First, it’s time to acknowledge how bad the situation is and immediately adopt a strategy of triage: We must Stop the Bleeding. This phrase, popularized by leading violence-reduction expert Thomas Abt, refers to a focused-deterrence, community-centered approach to reducing urban violence. Just as an emergency room doctor must first stabilize a gunshot victim before addressing underlying health issues, Minneapolis must prioritize targeted, immediate violence reduction before any other reform can truly take hold.
I first learned of Abt’s research when we shared the TED-MED stage in Washington, D.C., in 2020. This was my last in-person talk before the pandemic, and when I flew back to Minneapolis I never thought our city would need to implement his solutions.
But this city has changed since 2020. We need proven approaches that work, and the track record of this strategy is strong. The Operation Ceasefire initiative in Boston was implemented to address youth gun violence that had run amok, and the policy produced a sharp drop in youth homicides. Oakland also adopted a ceasefire initiative, which led to seven consecutive years of declines in shootings and homicides.

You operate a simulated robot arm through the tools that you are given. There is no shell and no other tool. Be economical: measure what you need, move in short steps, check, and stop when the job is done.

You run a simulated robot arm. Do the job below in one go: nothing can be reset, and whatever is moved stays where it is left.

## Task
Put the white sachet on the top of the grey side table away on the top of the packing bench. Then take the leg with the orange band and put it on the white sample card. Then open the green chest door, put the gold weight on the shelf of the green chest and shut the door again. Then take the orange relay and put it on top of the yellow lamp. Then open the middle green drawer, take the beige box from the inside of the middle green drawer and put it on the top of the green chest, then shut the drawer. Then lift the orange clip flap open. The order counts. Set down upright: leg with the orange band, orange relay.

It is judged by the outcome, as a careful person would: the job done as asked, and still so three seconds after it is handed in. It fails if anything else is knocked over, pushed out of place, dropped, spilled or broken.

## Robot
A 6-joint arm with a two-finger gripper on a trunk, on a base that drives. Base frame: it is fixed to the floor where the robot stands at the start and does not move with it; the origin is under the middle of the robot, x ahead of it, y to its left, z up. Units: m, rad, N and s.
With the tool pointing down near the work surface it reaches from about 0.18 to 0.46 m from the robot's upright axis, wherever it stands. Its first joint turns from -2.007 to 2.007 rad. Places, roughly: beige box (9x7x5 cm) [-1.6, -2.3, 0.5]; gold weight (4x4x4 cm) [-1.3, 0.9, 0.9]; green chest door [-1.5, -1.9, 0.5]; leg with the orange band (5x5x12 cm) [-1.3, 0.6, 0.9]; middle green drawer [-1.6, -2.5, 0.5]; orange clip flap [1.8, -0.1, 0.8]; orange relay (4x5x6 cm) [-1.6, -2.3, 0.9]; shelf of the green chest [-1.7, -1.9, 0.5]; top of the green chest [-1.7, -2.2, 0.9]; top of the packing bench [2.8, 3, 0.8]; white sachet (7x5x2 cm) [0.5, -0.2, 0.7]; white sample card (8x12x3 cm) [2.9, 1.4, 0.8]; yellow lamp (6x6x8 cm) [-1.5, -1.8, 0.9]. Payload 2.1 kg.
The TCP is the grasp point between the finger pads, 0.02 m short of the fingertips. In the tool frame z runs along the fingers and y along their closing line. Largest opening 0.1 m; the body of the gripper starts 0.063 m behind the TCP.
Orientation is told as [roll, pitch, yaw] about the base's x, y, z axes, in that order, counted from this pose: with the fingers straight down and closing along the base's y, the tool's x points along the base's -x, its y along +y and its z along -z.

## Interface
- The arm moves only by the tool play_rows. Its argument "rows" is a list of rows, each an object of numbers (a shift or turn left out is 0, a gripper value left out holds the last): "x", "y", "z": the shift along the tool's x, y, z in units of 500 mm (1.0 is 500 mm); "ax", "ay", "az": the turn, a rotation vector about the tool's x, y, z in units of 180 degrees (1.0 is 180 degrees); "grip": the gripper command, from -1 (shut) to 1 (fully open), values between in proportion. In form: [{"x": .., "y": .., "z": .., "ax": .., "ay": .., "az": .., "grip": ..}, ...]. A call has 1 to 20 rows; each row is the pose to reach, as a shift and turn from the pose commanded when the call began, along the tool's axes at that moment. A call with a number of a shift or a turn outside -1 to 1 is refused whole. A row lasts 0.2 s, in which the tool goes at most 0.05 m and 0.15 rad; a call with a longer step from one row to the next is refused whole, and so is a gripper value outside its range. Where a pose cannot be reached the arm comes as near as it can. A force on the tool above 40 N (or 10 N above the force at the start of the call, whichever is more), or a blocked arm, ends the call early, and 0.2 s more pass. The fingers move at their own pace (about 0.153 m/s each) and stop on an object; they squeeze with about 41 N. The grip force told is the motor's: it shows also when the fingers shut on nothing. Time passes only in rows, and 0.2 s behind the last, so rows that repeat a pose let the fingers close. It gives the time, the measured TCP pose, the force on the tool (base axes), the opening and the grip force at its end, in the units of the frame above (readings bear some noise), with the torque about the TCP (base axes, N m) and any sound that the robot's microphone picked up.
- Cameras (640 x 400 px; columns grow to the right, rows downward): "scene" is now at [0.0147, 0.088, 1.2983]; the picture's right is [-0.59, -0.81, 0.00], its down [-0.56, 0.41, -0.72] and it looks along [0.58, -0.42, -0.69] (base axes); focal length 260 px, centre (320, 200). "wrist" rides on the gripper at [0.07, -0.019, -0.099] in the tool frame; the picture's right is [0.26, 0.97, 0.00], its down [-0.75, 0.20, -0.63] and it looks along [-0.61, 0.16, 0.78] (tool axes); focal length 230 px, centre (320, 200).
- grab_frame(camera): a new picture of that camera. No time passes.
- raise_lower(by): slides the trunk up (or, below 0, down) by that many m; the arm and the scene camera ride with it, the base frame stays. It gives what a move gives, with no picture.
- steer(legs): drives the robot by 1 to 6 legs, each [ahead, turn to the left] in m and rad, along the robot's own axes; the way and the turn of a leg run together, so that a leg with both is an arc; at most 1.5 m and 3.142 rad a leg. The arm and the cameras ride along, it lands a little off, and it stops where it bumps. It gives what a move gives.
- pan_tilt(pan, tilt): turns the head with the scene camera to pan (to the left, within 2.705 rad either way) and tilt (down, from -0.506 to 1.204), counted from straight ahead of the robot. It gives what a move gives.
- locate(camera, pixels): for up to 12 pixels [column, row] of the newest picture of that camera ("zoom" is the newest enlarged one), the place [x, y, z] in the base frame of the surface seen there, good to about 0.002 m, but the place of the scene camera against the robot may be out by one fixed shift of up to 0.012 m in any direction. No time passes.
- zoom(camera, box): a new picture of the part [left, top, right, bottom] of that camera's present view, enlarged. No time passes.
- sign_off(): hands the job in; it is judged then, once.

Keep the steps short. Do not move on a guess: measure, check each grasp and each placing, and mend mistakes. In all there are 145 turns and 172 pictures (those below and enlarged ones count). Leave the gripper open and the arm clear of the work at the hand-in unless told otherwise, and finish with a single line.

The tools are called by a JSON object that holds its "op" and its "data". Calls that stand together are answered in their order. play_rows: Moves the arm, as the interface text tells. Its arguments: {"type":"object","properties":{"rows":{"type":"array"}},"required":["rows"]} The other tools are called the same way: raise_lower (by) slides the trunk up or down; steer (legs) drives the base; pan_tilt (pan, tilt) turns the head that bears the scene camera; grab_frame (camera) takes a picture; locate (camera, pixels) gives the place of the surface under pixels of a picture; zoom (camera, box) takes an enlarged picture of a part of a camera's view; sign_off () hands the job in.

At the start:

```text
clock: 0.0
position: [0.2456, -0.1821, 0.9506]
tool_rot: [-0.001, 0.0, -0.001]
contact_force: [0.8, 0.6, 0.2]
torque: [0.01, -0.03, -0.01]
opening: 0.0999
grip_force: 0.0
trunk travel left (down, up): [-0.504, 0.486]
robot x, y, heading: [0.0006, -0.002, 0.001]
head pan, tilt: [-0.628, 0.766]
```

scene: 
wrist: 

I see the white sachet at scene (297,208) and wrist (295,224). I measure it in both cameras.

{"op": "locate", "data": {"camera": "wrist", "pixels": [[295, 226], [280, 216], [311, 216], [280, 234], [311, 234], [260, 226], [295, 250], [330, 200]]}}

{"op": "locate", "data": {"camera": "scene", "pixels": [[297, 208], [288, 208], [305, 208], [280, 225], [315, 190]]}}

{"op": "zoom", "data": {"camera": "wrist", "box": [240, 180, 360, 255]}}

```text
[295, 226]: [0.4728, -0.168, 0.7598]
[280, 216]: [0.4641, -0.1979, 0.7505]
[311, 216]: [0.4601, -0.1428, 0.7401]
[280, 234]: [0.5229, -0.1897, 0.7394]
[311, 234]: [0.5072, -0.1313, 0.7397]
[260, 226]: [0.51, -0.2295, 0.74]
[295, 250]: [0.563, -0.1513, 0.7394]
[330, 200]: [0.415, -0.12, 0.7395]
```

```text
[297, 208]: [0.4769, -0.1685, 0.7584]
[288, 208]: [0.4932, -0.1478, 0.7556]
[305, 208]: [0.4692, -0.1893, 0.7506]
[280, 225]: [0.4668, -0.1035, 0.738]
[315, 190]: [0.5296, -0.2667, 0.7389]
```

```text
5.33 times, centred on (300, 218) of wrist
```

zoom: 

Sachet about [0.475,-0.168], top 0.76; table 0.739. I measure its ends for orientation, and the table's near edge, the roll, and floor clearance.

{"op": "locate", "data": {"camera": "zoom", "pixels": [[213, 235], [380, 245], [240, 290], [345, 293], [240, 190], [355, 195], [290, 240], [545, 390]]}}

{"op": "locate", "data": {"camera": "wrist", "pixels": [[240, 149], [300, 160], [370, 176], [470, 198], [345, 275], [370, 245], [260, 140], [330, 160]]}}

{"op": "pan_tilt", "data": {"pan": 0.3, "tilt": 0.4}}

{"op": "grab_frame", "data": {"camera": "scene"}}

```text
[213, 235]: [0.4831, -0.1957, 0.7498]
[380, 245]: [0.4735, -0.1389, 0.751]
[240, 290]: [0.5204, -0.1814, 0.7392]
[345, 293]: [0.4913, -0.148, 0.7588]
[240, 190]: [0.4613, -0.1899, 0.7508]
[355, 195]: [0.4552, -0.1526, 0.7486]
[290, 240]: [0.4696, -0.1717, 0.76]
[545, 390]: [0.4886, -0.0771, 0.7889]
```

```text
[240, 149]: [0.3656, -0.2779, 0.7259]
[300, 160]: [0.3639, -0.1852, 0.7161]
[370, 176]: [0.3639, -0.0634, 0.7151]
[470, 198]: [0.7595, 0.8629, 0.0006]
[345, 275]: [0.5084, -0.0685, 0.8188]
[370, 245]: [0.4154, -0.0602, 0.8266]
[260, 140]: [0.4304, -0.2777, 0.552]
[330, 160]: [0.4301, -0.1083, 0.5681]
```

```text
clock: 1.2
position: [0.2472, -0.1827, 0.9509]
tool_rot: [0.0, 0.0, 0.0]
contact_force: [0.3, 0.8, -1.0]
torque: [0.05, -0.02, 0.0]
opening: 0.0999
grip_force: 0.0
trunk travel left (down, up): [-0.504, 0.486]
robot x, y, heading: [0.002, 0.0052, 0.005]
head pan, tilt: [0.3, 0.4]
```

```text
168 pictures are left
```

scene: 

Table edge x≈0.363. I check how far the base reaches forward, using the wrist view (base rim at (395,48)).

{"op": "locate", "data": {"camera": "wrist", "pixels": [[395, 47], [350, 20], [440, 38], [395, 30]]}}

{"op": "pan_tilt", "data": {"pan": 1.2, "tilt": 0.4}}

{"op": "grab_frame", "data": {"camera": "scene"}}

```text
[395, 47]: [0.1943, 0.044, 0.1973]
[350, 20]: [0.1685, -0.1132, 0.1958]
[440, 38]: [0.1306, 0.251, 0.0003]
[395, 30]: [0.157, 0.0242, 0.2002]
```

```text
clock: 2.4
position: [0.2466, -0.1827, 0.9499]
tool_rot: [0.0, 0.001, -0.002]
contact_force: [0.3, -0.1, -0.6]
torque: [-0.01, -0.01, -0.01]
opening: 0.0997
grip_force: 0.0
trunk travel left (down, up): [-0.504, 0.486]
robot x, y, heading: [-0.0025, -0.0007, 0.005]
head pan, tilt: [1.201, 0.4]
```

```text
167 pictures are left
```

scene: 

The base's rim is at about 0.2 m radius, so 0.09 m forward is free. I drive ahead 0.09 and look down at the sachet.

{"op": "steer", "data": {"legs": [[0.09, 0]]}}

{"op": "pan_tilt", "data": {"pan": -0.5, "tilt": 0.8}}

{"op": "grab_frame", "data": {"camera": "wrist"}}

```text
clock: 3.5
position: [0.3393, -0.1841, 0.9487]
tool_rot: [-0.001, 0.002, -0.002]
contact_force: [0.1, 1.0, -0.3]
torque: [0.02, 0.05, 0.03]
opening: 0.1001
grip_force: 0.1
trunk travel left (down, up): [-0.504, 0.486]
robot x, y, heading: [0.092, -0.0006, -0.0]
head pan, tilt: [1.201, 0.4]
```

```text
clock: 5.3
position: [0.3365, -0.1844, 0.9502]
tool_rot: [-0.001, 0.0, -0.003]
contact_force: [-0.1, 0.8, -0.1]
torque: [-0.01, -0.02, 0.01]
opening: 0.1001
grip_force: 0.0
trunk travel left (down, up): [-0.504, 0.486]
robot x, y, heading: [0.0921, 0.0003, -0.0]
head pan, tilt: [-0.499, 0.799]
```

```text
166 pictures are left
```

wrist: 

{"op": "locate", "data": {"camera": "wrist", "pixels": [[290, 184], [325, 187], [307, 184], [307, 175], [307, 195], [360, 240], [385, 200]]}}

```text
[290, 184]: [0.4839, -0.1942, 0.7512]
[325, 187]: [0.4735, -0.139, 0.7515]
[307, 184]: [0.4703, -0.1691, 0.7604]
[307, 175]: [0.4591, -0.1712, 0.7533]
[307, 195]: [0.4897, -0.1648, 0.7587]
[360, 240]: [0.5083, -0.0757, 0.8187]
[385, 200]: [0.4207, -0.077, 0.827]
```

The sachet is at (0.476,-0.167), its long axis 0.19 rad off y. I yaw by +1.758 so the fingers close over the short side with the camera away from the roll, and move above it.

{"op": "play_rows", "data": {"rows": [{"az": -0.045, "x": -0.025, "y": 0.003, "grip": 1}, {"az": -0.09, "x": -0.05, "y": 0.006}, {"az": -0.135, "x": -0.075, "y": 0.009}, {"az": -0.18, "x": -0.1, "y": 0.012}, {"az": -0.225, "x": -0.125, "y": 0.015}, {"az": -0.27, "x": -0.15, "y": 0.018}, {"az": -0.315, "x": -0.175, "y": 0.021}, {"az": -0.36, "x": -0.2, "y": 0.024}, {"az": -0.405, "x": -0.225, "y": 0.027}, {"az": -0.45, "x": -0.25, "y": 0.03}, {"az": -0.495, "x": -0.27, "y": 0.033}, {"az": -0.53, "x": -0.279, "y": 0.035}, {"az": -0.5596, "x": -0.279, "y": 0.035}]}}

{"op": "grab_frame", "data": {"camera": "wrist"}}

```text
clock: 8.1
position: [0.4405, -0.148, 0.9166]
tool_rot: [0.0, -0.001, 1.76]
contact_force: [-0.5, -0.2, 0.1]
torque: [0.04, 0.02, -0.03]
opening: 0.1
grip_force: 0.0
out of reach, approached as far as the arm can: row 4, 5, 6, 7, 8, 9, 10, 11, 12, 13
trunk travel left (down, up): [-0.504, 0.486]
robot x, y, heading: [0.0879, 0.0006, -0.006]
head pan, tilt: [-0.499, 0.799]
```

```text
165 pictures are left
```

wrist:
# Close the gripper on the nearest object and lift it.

These cities and others like them followed three fundamental, evidence-based principles: focus, balance and fairness.
First, we must focus.
In most major cities, less than 1% of the population is responsible for a disproportionate amount of gun violence. We don’t need to blanket the entire city with police or prevention programs; we need surgical precision to identify and engage the handful of highest-risk individuals and the specific city blocks where violence proliferates.